→ **Material**
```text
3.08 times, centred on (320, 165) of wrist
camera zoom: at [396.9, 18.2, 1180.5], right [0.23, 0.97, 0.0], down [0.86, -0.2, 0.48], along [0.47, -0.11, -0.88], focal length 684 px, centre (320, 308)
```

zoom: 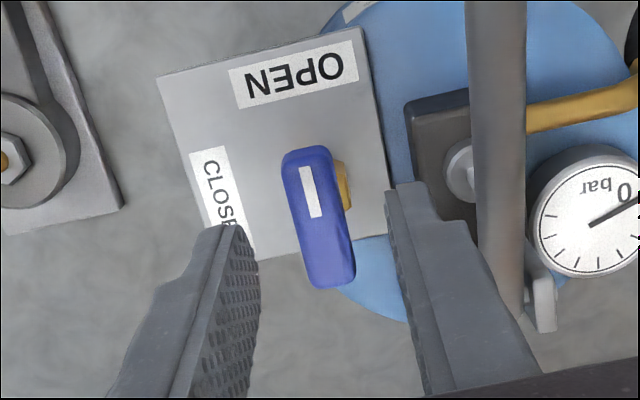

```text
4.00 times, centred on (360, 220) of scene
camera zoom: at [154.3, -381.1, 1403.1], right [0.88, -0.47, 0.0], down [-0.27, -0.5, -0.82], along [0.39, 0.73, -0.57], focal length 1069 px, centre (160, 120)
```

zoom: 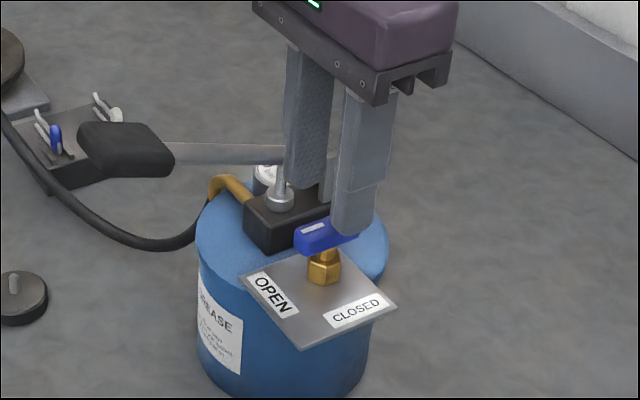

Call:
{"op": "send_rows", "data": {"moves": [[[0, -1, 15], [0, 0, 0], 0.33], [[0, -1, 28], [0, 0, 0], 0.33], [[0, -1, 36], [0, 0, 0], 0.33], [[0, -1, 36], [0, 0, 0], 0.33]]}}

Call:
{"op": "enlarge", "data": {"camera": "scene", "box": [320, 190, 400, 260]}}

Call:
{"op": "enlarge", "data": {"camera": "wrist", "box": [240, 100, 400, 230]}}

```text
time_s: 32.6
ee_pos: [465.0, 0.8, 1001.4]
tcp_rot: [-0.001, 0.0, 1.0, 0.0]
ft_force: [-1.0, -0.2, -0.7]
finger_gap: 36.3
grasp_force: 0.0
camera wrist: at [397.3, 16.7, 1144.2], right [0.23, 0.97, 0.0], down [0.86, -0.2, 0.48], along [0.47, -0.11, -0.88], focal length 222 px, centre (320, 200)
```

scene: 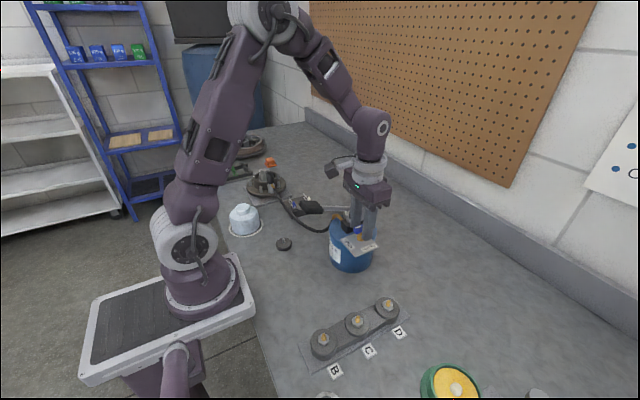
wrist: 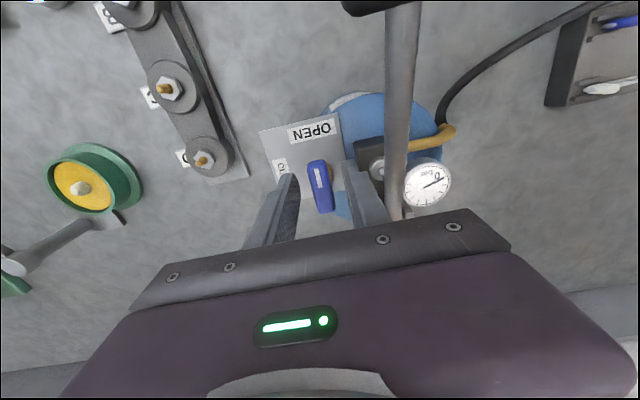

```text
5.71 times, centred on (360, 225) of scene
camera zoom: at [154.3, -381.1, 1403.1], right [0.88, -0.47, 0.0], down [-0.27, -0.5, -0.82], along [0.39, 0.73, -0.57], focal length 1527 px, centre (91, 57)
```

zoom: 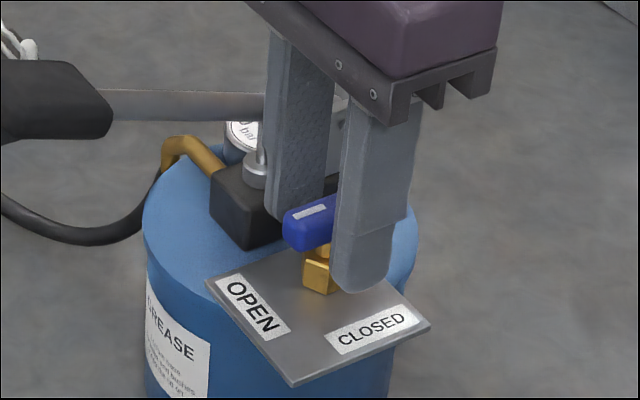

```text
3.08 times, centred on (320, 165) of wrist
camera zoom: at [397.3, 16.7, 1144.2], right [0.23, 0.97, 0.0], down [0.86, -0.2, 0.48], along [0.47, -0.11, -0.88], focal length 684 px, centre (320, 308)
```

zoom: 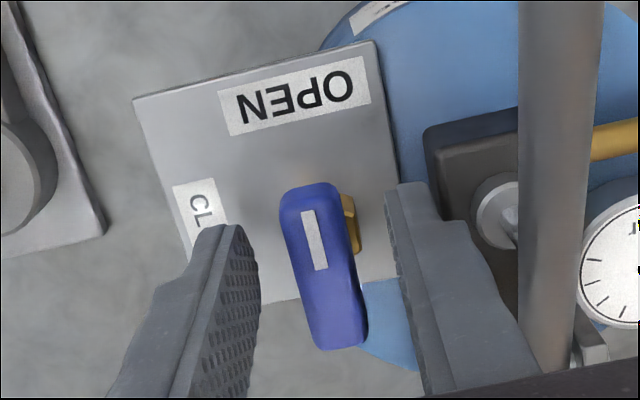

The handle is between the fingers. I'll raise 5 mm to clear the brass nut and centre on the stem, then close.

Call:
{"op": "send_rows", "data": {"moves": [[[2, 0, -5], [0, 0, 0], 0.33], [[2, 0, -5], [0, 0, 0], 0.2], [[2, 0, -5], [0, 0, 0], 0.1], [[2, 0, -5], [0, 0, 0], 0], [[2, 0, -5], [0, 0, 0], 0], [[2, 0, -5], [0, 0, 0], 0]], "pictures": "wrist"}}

→ **Exercise prompt**
Every line of the material is to be quoted exactly, with no pictures carried over. Format the lines as a JSON array of strings and drop empty lines.

→ **Result for this task**
[
  "```text",
  "3.08 times, centred on (320, 165) of wrist",
  "camera zoom: at [396.9, 18.2, 1180.5], right [0.23, 0.97, 0.0], down [0.86, -0.2, 0.48], along [0.47, -0.11, -0.88], focal length 684 px, centre (320, 308)",
  "```",
  "zoom: ",
  "```text",
  "4.00 times, centred on (360, 220) of scene",
  "camera zoom: at [154.3, -381.1, 1403.1], right [0.88, -0.47, 0.0], down [-0.27, -0.5, -0.82], along [0.39, 0.73, -0.57], focal length 1069 px, centre (160, 120)",
  "```",
  "zoom: ",
  "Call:",
  "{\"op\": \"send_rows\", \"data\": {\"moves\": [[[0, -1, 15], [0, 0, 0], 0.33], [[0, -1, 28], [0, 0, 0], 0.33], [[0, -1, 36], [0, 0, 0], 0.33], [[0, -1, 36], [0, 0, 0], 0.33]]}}",
  "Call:",
  "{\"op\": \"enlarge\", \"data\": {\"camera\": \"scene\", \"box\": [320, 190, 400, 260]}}",
  "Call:",
  "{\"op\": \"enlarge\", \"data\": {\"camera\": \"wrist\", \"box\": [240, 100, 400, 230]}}",
  "```text",
  "time_s: 32.6",
  "ee_pos: [465.0, 0.8, 1001.4]",
  "tcp_rot: [-0.001, 0.0, 1.0, 0.0]",
  "ft_force: [-1.0, -0.2, -0.7]",
  "finger_gap: 36.3",
  "grasp_force: 0.0",
  "camera wrist: at [397.3, 16.7, 1144.2], right [0.23, 0.97, 0.0], down [0.86, -0.2, 0.48], along [0.47, -0.11, -0.88], focal length 222 px, centre (320, 200)",
  "```",
  "scene: ",
  "wrist: ",
  "```text",
  "5.71 times, centred on (360, 225) of scene",
  "camera zoom: at [154.3, -381.1, 1403.1], right [0.88, -0.47, 0.0], down [-0.27, -0.5, -0.82], along [0.39, 0.73, -0.57], focal length 1527 px, centre (91, 57)",
  "```",
  "zoom: ",
  "```text",
  "3.08 times, centred on (320, 165) of wrist",
  "camera zoom: at [397.3, 16.7, 1144.2], right [0.23, 0.97, 0.0], down [0.86, -0.2, 0.48], along [0.47, -0.11, -0.88], focal length 684 px, centre (320, 308)",
  "```",
  "zoom: ",
  "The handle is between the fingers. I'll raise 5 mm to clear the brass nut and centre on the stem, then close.",
  "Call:",
  "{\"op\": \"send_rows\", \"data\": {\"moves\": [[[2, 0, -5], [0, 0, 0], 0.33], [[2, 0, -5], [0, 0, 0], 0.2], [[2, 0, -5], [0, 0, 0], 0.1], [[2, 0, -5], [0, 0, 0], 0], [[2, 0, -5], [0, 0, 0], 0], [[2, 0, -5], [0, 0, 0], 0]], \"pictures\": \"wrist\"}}"
]